Repeat each line exactly, leaving nothing out. Use JSON: a list with one string for each line that is not empty.

● ● ● ● ● ● ●

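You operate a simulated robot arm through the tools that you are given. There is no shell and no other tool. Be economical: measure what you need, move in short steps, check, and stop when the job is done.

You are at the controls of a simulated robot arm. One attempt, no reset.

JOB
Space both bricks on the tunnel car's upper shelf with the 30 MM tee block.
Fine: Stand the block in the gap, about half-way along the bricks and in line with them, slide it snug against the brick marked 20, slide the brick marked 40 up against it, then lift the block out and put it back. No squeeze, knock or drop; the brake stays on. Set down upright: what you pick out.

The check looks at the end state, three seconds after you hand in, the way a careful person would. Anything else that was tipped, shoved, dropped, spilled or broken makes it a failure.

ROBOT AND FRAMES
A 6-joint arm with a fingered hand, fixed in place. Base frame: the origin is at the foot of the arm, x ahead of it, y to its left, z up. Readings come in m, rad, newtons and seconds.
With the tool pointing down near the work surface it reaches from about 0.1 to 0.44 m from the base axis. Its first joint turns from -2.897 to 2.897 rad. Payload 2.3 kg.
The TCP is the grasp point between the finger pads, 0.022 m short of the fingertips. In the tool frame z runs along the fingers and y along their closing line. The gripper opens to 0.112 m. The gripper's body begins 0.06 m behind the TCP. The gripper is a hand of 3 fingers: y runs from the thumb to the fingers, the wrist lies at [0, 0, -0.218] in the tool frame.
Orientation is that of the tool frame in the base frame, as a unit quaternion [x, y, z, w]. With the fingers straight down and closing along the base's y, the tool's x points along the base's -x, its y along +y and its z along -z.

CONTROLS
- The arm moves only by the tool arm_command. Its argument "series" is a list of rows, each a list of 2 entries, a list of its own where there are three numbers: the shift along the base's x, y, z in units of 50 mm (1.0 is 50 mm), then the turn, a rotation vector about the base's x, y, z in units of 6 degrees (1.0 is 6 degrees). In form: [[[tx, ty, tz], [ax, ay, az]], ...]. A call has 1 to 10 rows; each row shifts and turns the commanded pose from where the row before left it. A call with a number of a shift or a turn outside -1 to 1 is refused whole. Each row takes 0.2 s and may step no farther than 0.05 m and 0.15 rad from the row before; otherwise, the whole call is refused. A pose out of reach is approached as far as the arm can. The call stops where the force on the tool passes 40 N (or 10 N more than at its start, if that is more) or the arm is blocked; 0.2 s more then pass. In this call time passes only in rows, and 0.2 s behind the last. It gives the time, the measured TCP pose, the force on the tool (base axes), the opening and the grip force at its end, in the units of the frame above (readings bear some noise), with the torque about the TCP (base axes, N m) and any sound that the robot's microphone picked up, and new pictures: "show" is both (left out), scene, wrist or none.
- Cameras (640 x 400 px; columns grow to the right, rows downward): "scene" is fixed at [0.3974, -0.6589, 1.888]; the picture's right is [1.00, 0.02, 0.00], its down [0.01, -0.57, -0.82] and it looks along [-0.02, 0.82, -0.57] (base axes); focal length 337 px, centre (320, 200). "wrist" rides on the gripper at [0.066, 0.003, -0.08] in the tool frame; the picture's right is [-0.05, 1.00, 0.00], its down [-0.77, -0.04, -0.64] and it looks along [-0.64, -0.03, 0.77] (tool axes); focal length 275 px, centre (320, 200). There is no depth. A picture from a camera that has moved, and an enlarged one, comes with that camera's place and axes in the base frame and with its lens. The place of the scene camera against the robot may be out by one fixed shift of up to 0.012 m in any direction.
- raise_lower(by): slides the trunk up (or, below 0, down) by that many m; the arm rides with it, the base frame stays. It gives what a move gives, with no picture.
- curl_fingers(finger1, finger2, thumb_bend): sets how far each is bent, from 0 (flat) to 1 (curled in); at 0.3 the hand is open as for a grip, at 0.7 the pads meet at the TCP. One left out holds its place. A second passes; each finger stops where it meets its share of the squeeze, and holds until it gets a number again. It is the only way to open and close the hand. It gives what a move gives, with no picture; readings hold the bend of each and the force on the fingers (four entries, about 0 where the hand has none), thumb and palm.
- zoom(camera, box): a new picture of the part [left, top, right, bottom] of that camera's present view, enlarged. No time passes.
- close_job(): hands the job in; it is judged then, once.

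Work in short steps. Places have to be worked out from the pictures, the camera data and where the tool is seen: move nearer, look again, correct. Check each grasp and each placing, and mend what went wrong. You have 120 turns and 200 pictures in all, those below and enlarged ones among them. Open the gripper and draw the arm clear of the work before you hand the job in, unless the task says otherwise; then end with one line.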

● ● ● ● ● ● ●

*Finished answer*.
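[
  "You operate a simulated robot arm through the tools that you are given. There is no shell and no other tool. Be economical: measure what you need, move in short steps, check, and stop when the job is done.",
  "You are at the controls of a simulated robot arm. One attempt, no reset.",
  "JOB",
  "Space both bricks on the tunnel car's upper shelf with the 30 MM tee block.",
  "Fine: Stand the block in the gap, about half-way along the bricks and in line with them, slide it snug against the brick marked 20, slide the brick marked 40 up against it, then lift the block out and put it back. No squeeze, knock or drop; the brake stays on. Set down upright: what you pick out.",
  "The check looks at the end state, three seconds after you hand in, the way a careful person would. Anything else that was tipped, shoved, dropped, spilled or broken makes it a failure.",
  "ROBOT AND FRAMES",
  "A 6-joint arm with a fingered hand, fixed in place. Base frame: the origin is at the foot of the arm, x ahead of it, y to its left, z up. Readings come in m, rad, newtons and seconds.",
  "With the tool pointing down near the work surface it reaches from about 0.1 to 0.44 m from the base axis. Its first joint turns from -2.897 to 2.897 rad. Payload 2.3 kg.",
  "The TCP is the grasp point between the finger pads, 0.022 m short of the fingertips. In the tool frame z runs along the fingers and y along their closing line. The gripper opens to 0.112 m. The gripper's body begins 0.06 m behind the TCP. The gripper is a hand of 3 fingers: y runs from the thumb to the fingers, the wrist lies at [0, 0, -0.218] in the tool frame.",
  "Orientation is that of the tool frame in the base frame, as a unit quaternion [x, y, z, w]. With the fingers straight down and closing along the base's y, the tool's x points along the base's -x, its y along +y and its z along -z.",
  "CONTROLS",
  "- The arm moves only by the tool arm_command. Its argument \"series\" is a list of rows, each a list of 2 entries, a list of its own where there are three numbers: the shift along the base's x, y, z in units of 50 mm (1.0 is 50 mm), then the turn, a rotation vector about the base's x, y, z in units of 6 degrees (1.0 is 6 degrees). In form: [[[tx, ty, tz], [ax, ay, az]], ...]. A call has 1 to 10 rows; each row shifts and turns the commanded pose from where the row before left it. A call with a number of a shift or a turn outside -1 to 1 is refused whole. Each row takes 0.2 s and may step no farther than 0.05 m and 0.15 rad from the row before; otherwise, the whole call is refused. A pose out of reach is approached as far as the arm can. The call stops where the force on the tool passes 40 N (or 10 N more than at its start, if that is more) or the arm is blocked; 0.2 s more then pass. In this call time passes only in rows, and 0.2 s behind the last. It gives the time, the measured TCP pose, the force on the tool (base axes), the opening and the grip force at its end, in the units of the frame above (readings bear some noise), with the torque about the TCP (base axes, N m) and any sound that the robot's microphone picked up, and new pictures: \"show\" is both (left out), scene, wrist or none.",
  "- Cameras (640 x 400 px; columns grow to the right, rows downward): \"scene\" is fixed at [0.3974, -0.6589, 1.888]; the picture's right is [1.00, 0.02, 0.00], its down [0.01, -0.57, -0.82] and it looks along [-0.02, 0.82, -0.57] (base axes); focal length 337 px, centre (320, 200). \"wrist\" rides on the gripper at [0.066, 0.003, -0.08] in the tool frame; the picture's right is [-0.05, 1.00, 0.00], its down [-0.77, -0.04, -0.64] and it looks along [-0.64, -0.03, 0.77] (tool axes); focal length 275 px, centre (320, 200). There is no depth. A picture from a camera that has moved, and an enlarged one, comes with that camera's place and axes in the base frame and with its lens. The place of the scene camera against the robot may be out by one fixed shift of up to 0.012 m in any direction.",
  "- raise_lower(by): slides the trunk up (or, below 0, down) by that many m; the arm rides with it, the base frame stays. It gives what a move gives, with no picture.",
  "- curl_fingers(finger1, finger2, thumb_bend): sets how far each is bent, from 0 (flat) to 1 (curled in); at 0.3 the hand is open as for a grip, at 0.7 the pads meet at the TCP. One left out holds its place. A second passes; each finger stops where it meets its share of the squeeze, and holds until it gets a number again. It is the only way to open and close the hand. It gives what a move gives, with no picture; readings hold the bend of each and the force on the fingers (four entries, about 0 where the hand has none), thumb and palm.",
  "- zoom(camera, box): a new picture of the part [left, top, right, bottom] of that camera's present view, enlarged. No time passes.",
  "- close_job(): hands the job in; it is judged then, once.",
  "Work in short steps. Places have to be worked out from the pictures, the camera data and where the tool is seen: move nearer, look again, correct. Check each grasp and each placing, and mend what went wrong. You have 120 turns and 200 pictures in all, those below and enlarged ones among them. Open the gripper and draw the arm clear of the work before you hand the job in, unless the task says otherwise; then end with one line."
]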